A Polícia Federal, no segundo governo Dilma, adquiriu uma autonomia que alcançou sua expressão máxima na última semana quando radicalizou o que vem fazendo sistematicamente ao longo da Operação Lava Jato, de diálogos da própria Presidente da República. 

A este crime acresce a nota da “Associação dos Delegados da Polícia Federal” reagindo a uma declaração rigorosamente institucional do Ministro da Justiça, Eugênio Aragão: “Cheirou vazamento de investigação, por um agente nosso, a equipe será trocada, toda. Cheirou. Eu não preciso ter prova. A PF está sob nossa supervisão”. A nota da Associação expressa inquietação diante do que definiu como “ameaça” à autonomia da Polícia Federal. Duas perguntas. Primeira: a Polícia Federal tem autonomia para vazar de forma seletiva informações a respeito de investigações em curso? Segunda: quem comanda a Polícia Federal, o Ministro da Justiça ou a Associação dos Delegados? Sabemos todos que a autonomia de uma força coercitiva do Estado – equipada e armada – levou à violência política indiscriminada que marcou o fim da República de Weimar nos anos 30 do século passado, na Alemanha, e abriu caminho para a ascensão de Hitler em 1933.
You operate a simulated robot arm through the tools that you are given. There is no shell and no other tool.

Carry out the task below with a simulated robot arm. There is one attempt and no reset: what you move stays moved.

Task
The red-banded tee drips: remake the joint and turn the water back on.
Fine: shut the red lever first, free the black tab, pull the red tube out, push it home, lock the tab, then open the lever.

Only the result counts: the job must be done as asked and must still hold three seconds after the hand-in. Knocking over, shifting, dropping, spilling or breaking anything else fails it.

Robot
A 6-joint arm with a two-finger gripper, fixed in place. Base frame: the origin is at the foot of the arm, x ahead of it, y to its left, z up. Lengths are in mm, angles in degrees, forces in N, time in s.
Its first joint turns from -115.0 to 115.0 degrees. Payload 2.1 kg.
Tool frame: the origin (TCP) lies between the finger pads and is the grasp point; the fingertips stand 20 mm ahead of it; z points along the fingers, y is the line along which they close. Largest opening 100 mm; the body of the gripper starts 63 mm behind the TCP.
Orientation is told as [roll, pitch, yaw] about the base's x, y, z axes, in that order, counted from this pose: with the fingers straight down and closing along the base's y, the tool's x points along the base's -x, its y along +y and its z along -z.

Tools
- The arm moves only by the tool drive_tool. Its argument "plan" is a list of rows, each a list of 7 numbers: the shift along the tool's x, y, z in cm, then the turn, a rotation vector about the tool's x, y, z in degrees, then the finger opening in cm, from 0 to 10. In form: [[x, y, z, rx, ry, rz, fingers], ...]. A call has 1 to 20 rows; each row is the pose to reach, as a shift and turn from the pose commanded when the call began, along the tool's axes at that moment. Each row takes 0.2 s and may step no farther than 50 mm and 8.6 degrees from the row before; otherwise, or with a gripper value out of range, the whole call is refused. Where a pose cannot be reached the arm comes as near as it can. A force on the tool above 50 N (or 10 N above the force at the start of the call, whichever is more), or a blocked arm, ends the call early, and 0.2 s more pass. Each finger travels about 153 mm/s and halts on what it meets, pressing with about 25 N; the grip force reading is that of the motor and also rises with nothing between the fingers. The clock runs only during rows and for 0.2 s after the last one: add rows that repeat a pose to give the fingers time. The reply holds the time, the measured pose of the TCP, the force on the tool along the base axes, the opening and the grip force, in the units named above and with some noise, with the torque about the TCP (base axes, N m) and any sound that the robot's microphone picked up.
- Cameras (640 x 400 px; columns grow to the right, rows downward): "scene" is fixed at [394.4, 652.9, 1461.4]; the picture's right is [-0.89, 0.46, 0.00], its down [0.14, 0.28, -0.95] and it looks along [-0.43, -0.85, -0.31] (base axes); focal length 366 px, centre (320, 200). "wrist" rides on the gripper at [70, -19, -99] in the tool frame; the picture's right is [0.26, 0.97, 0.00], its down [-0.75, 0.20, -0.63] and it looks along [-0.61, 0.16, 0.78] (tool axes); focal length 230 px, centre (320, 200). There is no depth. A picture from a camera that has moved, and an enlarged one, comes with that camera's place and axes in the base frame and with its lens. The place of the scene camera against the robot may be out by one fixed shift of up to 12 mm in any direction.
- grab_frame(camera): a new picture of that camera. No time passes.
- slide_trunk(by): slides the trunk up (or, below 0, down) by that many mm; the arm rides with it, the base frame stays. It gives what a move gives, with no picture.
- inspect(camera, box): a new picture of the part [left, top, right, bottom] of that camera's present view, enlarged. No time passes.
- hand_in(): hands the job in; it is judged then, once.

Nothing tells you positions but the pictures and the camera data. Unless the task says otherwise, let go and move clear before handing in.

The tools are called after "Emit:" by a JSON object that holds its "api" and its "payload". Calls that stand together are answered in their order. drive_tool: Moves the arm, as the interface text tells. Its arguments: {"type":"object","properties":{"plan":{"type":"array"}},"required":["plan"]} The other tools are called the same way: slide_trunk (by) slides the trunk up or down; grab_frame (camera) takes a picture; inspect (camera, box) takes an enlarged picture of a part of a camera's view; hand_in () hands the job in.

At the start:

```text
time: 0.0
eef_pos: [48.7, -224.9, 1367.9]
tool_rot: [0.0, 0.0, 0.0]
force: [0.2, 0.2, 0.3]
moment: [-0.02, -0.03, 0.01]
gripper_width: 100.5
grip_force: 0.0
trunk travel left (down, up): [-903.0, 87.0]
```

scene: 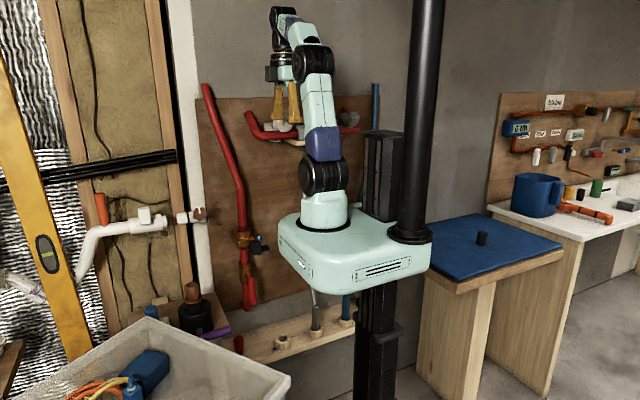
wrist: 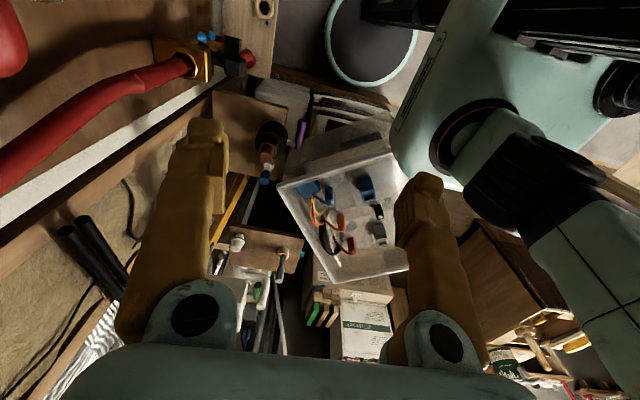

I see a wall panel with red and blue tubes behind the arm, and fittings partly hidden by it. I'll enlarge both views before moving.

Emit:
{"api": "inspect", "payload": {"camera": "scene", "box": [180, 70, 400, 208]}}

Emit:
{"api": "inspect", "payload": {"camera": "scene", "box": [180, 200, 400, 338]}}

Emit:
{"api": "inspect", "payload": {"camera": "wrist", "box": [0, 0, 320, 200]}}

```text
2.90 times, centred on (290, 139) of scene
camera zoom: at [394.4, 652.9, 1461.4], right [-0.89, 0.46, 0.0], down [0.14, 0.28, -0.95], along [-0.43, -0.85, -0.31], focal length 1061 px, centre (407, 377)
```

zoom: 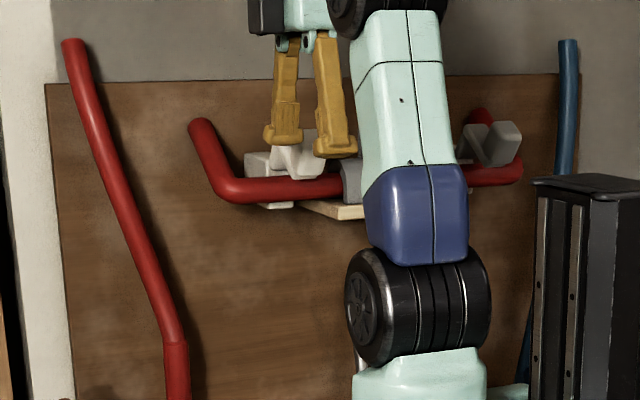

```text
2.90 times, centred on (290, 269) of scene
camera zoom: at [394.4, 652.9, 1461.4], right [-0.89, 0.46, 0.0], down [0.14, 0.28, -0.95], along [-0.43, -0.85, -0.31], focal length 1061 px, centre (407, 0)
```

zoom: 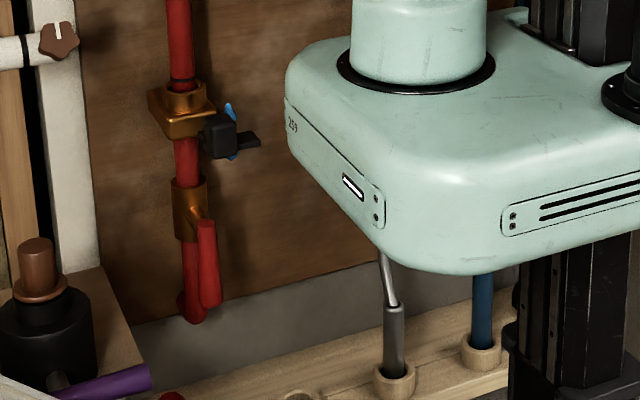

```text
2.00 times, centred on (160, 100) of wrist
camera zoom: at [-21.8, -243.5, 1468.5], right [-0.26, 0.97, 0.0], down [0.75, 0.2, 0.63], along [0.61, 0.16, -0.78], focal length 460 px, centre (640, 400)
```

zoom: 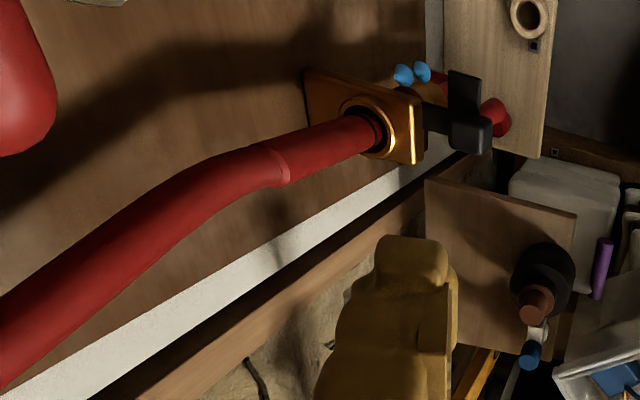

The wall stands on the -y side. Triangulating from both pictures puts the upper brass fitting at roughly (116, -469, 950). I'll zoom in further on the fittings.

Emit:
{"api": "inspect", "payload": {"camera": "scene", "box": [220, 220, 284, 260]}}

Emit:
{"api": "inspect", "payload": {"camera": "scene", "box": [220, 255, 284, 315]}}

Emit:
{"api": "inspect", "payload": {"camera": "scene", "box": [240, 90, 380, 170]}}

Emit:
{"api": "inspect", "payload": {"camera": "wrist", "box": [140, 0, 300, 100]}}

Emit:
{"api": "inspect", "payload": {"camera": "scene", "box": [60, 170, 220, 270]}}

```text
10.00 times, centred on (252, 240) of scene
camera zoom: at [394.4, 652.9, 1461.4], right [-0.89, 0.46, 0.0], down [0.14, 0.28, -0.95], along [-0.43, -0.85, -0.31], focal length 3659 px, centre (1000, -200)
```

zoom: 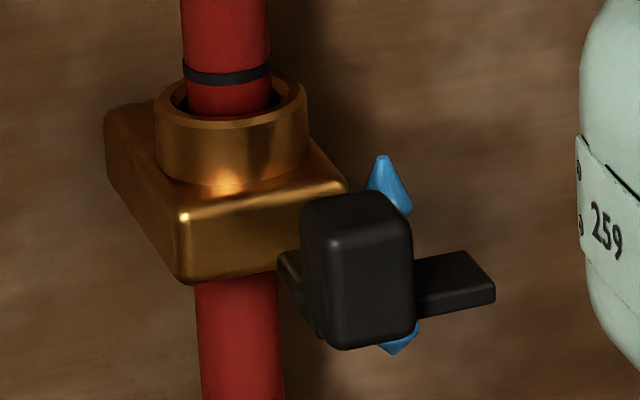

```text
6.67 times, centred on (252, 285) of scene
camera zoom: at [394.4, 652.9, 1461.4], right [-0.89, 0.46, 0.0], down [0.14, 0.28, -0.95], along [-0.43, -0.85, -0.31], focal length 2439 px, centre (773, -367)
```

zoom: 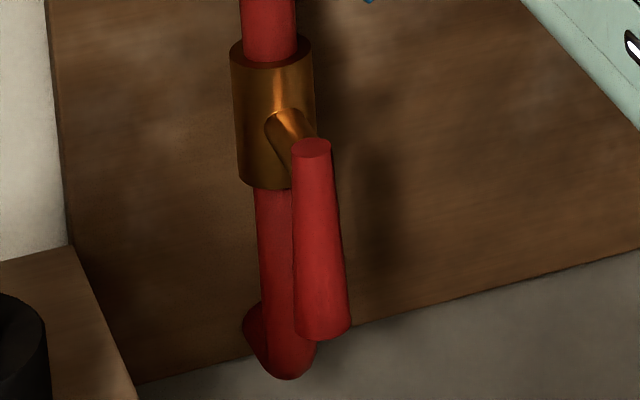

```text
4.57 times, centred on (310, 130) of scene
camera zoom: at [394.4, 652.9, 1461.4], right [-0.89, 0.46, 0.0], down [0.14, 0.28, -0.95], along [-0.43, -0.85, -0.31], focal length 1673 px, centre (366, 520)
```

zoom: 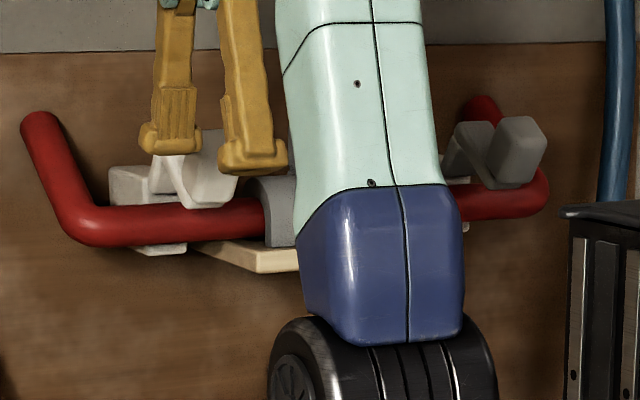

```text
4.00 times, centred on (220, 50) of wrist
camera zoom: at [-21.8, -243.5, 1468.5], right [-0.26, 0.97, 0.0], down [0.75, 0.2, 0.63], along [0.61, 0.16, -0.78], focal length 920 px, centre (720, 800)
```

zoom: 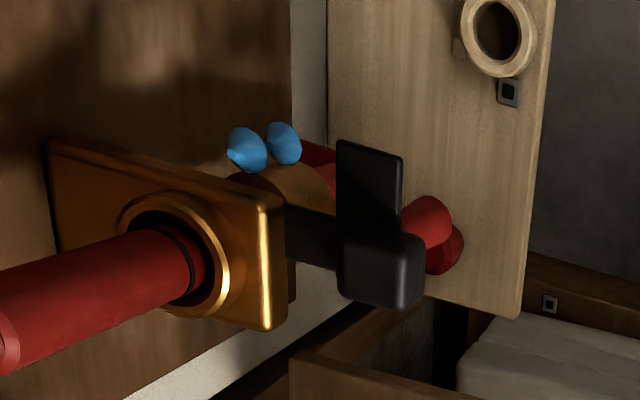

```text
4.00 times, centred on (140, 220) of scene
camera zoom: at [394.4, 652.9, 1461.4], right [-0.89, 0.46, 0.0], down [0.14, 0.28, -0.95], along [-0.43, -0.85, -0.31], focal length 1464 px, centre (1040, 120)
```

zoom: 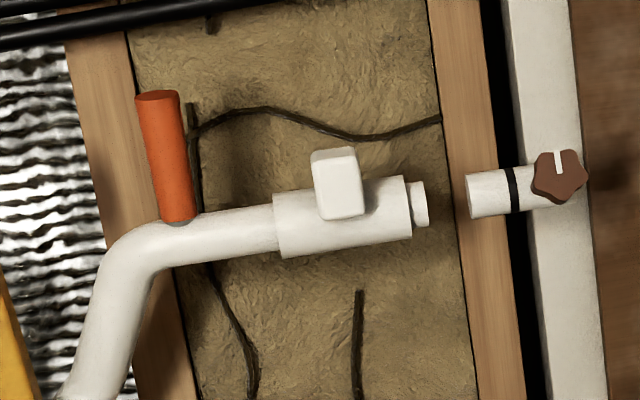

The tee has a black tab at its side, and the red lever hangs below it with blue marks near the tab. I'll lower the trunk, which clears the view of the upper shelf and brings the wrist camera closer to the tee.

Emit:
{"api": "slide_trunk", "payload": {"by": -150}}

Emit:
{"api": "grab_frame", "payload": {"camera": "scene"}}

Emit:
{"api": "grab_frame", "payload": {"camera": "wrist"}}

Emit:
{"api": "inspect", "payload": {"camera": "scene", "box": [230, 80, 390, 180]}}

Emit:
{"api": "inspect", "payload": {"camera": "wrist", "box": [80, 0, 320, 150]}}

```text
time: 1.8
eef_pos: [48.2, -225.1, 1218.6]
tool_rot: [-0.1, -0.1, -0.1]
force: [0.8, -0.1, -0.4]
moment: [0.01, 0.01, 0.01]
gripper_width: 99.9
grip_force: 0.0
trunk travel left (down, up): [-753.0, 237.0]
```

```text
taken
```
Todos sabemos que as elites, neste país que exibe uma das mais altas concentrações de renda do mundo, não enchem uma dúzia de limusines. Sabemos também que as elites, aqui como em outras geografias do mundo não são afeitas às ruas. Não frequentam as ruas. Enviam os segmentos que conseguem hipnotizar e mobilizar seja pelo fascínio que a ostentação da riqueza exerce sobre os setores médios que acalentam a ilusão de um dia ser como elas, seja pela transferência de sua visão do mundo por meio do bombardeio mistificador dos meios de comunicação.
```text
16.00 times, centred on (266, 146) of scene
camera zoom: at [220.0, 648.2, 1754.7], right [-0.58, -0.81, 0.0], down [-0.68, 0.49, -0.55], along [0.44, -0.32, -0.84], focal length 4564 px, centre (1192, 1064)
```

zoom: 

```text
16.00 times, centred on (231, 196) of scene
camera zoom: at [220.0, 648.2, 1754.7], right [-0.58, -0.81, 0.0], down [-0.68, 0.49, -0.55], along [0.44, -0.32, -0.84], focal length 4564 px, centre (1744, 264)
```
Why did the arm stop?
A comparação entre as manifestações do domingo, dia 13 de março e os atos das “Diretas Já” ensaiada pela mídia paulista obedeceu, de forma evidente, à lógica cínica que informa os setores políticos empenhados no golpe contra a presidenta Dilma Rousseff. As multidões que se mobilizaram em meados dos anos 1980, foram para a rua para recuperar um direito fundamental de qualquer democracia – o direito de votar – que havia sido usurpado pelo golpe de 1º de abril de 1964; a multidão que foi mobilizada naquele domingo pelo cartel que monopoliza os meios de comunicação foi para a rua – conscientemente ou não – para cassar a legitimidade dos 54 milhões de votos que deram o segundo mandato à Presidenta. São, portanto, atos com objetivos opostos.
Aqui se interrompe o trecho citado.